What is Extreme Programming (XP)?

The other day, I was asked for the “elevator pitch” on XP, so I dug out this description from an old posting on another of my sites.

It’s taking best practices to the extreme…

  • Long iterations become short iterations with early experience
  • Long, irregular meetings become frequent stand up meetings
  • Back-end testing becomes unit testing
  • Specification artifacts become stories and a full-time customer (proxy)
  • Enforced deadlines become developer-derived estimates
  • Code reviews become pair programming

The XP Values

  • Communication
  • Feedback
  • Simplicity
  • Courage

The Tenets of Extreme Programming & Refactoring

  • Establish a guiding vision, or “metaphor,” and then design as you go, with no big, up-front design.
  • Do the simplest thing that works, at first, and then refactor as needed.
  • No “Spec Gen” (speculative generality). Rely on refactoring to add features only as they actually become required.
  • No speculative performance tuning.

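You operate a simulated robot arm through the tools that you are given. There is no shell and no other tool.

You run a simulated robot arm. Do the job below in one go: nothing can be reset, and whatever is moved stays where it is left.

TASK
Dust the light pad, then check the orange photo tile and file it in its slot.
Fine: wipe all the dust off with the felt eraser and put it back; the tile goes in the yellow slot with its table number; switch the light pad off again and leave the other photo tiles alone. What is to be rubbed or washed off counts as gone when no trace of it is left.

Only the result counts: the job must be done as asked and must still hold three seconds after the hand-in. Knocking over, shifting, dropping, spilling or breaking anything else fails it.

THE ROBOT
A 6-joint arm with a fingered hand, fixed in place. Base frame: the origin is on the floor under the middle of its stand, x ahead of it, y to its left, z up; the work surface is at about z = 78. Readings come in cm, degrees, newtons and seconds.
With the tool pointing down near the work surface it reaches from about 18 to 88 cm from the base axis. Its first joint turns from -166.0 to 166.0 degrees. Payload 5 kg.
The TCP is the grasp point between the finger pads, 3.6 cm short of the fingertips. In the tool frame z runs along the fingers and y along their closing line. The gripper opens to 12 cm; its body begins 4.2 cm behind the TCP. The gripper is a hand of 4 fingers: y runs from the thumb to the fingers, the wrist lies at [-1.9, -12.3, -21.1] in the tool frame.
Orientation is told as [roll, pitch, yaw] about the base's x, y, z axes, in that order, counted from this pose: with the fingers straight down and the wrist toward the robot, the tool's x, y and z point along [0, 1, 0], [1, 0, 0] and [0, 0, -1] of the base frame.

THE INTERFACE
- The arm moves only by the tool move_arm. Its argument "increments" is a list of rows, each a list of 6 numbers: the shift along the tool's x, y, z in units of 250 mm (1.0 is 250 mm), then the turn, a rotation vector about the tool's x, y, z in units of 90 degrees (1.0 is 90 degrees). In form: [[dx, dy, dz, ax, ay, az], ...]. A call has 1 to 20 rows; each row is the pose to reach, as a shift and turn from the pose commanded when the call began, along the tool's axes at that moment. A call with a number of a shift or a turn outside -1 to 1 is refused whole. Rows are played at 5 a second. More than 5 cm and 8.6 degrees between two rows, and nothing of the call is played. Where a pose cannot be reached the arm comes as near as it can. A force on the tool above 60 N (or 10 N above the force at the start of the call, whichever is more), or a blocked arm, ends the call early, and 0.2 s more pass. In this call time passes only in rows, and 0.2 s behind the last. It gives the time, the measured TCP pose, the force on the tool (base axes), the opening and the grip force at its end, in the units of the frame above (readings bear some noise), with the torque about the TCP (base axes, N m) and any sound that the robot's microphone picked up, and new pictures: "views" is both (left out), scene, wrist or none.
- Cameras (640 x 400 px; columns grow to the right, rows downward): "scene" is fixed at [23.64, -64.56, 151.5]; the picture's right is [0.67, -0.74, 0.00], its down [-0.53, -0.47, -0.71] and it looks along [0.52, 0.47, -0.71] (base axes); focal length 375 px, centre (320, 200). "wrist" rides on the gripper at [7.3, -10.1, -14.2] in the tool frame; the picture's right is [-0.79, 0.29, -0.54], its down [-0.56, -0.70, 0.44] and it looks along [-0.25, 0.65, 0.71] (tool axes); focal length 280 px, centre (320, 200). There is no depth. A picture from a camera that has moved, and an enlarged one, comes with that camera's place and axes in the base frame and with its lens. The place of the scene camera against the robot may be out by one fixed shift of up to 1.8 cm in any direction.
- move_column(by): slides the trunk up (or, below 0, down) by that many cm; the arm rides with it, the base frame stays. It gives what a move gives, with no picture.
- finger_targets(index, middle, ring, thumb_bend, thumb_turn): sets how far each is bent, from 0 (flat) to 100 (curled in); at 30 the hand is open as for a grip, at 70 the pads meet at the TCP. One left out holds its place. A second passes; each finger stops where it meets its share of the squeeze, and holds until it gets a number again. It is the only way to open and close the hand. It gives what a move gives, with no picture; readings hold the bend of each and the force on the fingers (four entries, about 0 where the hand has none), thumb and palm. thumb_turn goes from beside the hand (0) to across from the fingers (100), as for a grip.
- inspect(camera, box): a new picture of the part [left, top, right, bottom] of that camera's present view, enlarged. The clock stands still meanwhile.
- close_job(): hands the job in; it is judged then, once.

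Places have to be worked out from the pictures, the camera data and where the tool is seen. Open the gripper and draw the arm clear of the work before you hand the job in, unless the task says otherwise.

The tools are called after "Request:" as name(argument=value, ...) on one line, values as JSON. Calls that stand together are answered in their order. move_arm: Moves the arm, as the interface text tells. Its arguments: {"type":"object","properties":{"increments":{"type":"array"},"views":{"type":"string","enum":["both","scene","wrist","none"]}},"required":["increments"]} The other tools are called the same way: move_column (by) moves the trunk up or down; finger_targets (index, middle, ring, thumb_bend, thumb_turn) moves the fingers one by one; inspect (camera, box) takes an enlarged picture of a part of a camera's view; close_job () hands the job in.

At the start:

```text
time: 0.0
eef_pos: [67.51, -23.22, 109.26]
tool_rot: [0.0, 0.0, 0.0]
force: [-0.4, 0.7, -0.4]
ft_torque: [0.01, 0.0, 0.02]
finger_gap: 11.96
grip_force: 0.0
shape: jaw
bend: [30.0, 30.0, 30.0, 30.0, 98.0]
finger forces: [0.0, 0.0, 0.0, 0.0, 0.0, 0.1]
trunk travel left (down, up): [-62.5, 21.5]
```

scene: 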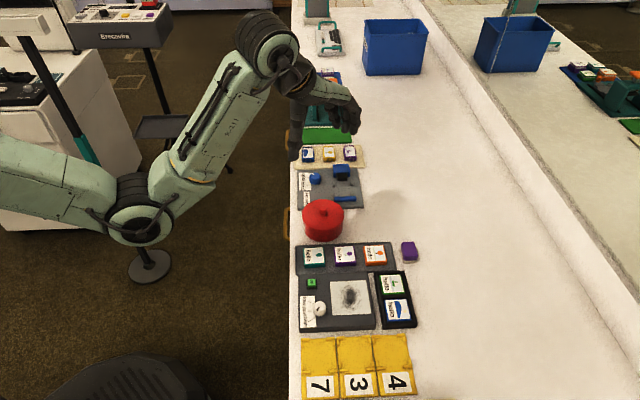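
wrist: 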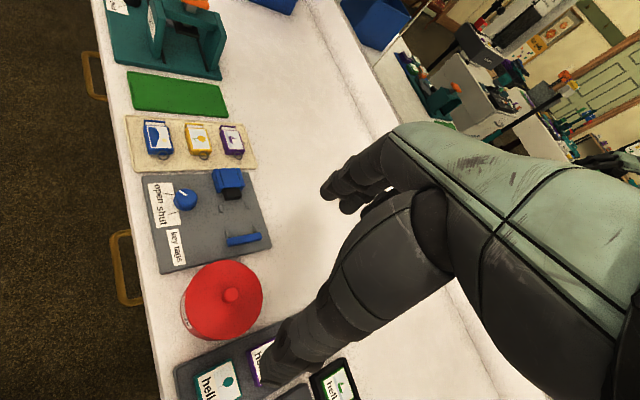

Rely on refactoring to introduce performance tuning later.
  • Code in small iterations and fast release cycles.
  • Put unit and functional testing at the core of the project goal posts, not as an optional add-on. In fact, write the tests before you write the code to be tested. You cannot rely on refactoring without a complete baseline of unit tests.
  • Do not refactor and add functionality at the same time. Alternate between them.
  • Coding standards should have buy-in by all team members and call for the least amount of work possible.
  • Work directly with an on-site customer and/or user and make them a part of the programming team.
  • The customer determines the priorities, not the developers.
  • Developers provide the estimates, not the customer.
  • “Spikes” are written when preliminary research is required to provide a confident estimate.
  • The entire development team has collective ownership of the entire project. It is not portioned-out code to individual experts.
  • Program in pairs to assure quality and stay on track.
  • Use stand-up meetings to stay on track.
  • Stick to a 40-hour workweek, sleep well and lead a balanced, healthy lifestyle.

Getting Started

  1. Kent Beck’s “Extreme Programming Explained” (second edition) is the seminal work in the field. It’s an easy read and it paints a good overall picture.
  2. Martin Fowler’s “Refactoring: Improving the Design of Existing Code” is a must-read. The first 100 pages describes refactoring (and a bit about test-driven development). The remaining pages are a catalog of refactorings — essentially a cookbook of step-by-step recipes.
  3. Robert Martin’s “Agile Software Development” has also been recommended as a good starting point, though it’s not primarily about XP.